A groundbreaking research team recently published a paper in Science Robotics, demonstrating how reinforcement learning can empower autonomous underwater robots and vehicles to locate and track marine objects and animals effectively. By using neural networks that learn the best actions based on rewards, these robots can achieve specific goals, even outperforming traditional methods in certain situations.
This technology is vital for exploring the oceans, providing valuable in-situ data to complement satellite observations and study essential phenomena like CO2 capture by marine organisms, contributing to climate change regulation. Ivan Masmitjà, the study’s lead author from Institut de Ciències del Mar (ICM-CSIC) and Monterey Bay Aquarium Research Institute (MBARI), emphasizes the significance of this learning approach in optimizing complex tasks that were previously challenging to accomplish.

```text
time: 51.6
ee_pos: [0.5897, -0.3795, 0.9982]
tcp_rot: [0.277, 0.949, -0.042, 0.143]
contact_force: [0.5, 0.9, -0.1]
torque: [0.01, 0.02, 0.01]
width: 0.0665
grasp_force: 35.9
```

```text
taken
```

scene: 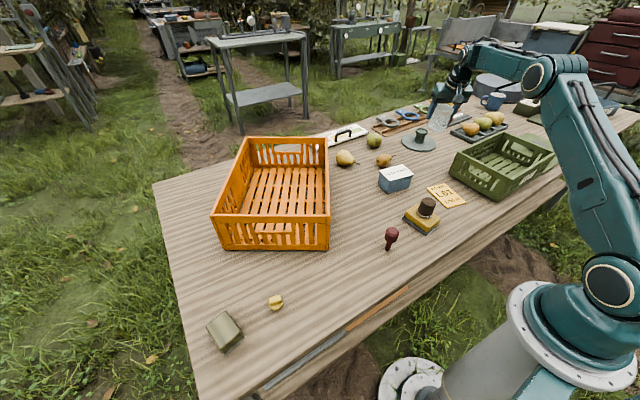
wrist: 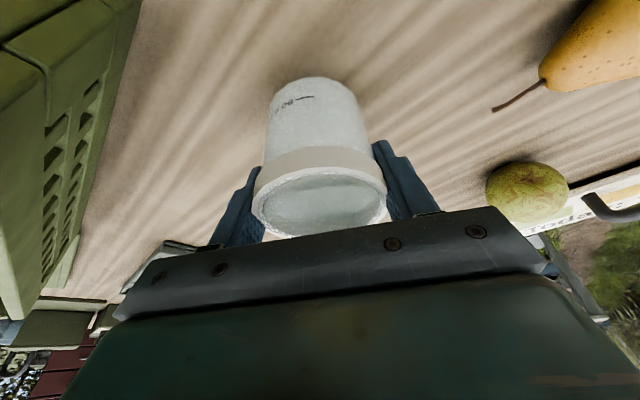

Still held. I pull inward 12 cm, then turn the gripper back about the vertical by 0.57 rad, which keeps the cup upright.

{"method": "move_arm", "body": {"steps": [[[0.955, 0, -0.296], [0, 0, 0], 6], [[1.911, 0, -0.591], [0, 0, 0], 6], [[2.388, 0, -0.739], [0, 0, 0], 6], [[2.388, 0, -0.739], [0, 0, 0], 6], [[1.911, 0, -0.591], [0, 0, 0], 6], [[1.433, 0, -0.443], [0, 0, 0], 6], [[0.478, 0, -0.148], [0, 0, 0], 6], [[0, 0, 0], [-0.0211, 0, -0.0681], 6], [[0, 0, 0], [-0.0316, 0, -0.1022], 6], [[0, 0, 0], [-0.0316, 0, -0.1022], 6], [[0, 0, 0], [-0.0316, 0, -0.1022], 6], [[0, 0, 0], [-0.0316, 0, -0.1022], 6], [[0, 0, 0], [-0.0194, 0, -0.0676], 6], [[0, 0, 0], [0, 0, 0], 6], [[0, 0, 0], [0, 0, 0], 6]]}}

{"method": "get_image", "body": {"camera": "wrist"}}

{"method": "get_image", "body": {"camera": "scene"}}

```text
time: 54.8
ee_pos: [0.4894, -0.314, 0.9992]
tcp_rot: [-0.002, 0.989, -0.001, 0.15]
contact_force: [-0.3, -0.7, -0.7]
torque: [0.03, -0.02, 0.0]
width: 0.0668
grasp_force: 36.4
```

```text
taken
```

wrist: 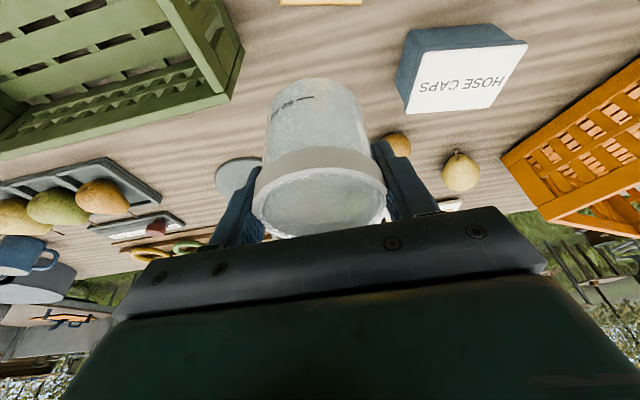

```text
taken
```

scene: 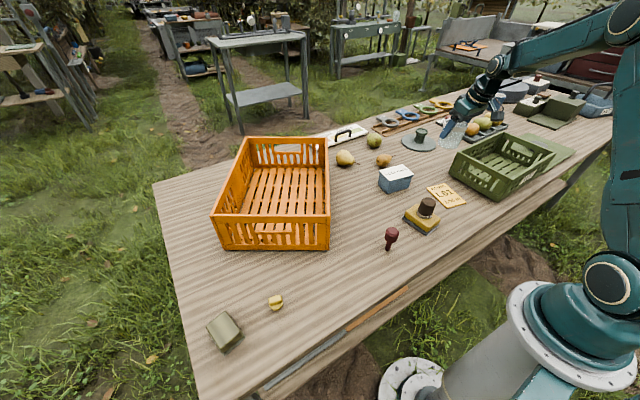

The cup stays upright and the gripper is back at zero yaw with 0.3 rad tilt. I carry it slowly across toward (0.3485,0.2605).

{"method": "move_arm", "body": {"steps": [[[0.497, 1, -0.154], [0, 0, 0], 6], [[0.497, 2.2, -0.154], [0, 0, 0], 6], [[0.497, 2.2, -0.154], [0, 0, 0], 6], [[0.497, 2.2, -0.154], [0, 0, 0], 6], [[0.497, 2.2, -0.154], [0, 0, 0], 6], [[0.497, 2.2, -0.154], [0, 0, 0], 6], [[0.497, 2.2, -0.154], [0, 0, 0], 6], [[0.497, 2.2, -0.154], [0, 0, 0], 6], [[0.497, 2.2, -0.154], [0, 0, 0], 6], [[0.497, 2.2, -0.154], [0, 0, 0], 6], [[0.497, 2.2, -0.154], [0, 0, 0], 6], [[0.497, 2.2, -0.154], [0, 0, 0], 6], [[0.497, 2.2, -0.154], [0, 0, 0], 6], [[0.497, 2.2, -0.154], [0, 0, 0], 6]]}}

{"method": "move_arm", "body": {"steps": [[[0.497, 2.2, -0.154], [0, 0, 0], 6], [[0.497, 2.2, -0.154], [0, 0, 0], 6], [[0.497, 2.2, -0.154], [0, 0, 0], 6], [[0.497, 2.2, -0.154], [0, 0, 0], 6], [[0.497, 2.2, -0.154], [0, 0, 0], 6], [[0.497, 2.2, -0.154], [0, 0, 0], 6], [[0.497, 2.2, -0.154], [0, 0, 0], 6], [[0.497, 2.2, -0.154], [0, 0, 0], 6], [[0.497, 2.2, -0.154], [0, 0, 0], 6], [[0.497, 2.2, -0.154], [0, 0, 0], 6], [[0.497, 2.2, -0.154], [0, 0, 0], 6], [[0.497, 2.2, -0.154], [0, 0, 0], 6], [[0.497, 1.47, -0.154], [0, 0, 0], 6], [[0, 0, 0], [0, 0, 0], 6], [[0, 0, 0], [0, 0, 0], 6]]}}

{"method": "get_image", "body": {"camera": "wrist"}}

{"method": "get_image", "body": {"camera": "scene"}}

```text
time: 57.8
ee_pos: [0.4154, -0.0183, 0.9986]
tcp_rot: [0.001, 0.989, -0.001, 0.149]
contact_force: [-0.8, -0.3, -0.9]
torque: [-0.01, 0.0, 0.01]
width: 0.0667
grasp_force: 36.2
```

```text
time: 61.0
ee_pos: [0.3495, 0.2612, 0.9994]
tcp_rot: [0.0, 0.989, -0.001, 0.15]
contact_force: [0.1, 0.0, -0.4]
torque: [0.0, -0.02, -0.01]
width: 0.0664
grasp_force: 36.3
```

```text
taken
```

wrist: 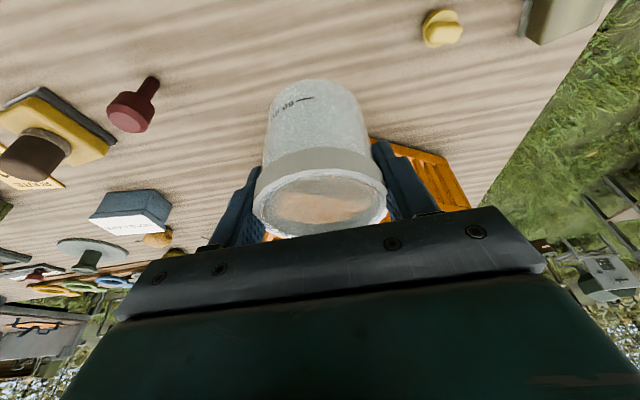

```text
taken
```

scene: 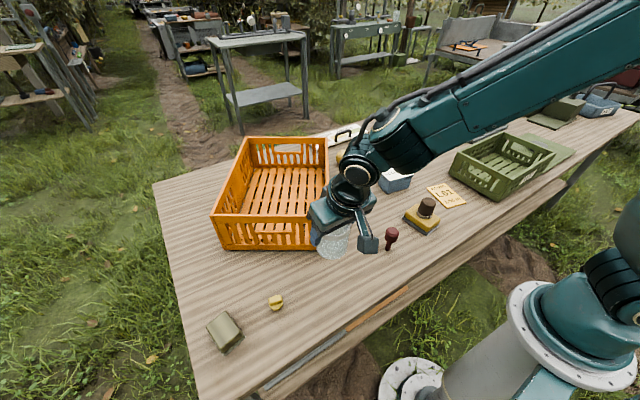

Researchers, including Joan Navarro from ICM-CSIC, have made significant strides in using reinforcement learning to study ecological phenomena in marine environments. Autonomous robots equipped with neural networks can now track and monitor marine species’ migration and movement, both at small and large scales. This advancement enables real-time monitoring through a network of robots, where some operate on the surface, transmitting actions performed by others on the seabed via satellite.
The team utilized range acoustic techniques to estimate object positions, but the accuracy depended on where the measurements were taken. By applying artificial intelligence, particularly reinforcement learning, the robots could identify optimal trajectories based on the best data points.
Training the neural networks involved using the supercomputer at the Barcelona Supercomputing Center (BSC-CNS), speeding up parameter adjustments for various algorithms.
Experimental missions were conducted using different autonomous vehicles, including the AUV Sparus II developed by VICOROB. These missions took place in the port of Sant Feliu de Guíxols and Monterey Bay (California), collaborating with Kakani Katija from MBARI’s Bioinspiration Lab.
The team plans to explore applying the same algorithms for more complex missions, such as using multiple vehicles for object detection, locating fronts and thermoclines, and achieving cooperative algae upwelling through multi-platform reinforcement learning techniques.